++++ INFORMATION PROVIDED
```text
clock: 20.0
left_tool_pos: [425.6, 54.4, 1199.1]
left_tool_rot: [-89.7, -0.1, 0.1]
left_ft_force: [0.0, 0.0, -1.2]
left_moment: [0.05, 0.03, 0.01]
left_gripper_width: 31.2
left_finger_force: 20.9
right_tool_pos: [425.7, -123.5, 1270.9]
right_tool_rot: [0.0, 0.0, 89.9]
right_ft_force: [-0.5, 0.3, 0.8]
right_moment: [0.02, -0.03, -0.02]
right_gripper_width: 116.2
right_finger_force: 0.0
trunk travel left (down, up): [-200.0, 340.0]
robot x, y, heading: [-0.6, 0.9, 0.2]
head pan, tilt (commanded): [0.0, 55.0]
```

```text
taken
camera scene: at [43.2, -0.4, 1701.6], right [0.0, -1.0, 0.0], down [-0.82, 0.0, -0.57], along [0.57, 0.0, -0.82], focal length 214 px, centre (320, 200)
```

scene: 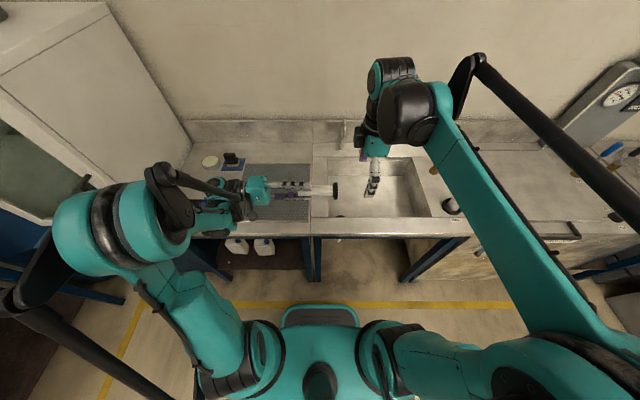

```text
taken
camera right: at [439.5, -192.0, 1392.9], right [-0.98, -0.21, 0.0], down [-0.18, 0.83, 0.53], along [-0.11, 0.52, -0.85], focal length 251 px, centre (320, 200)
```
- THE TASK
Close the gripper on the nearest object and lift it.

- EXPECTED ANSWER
++++++++
- THE TASK
State how many lines of the listing above include the word "focal". Give nothing but the number.

- EXPECTED ANSWER
2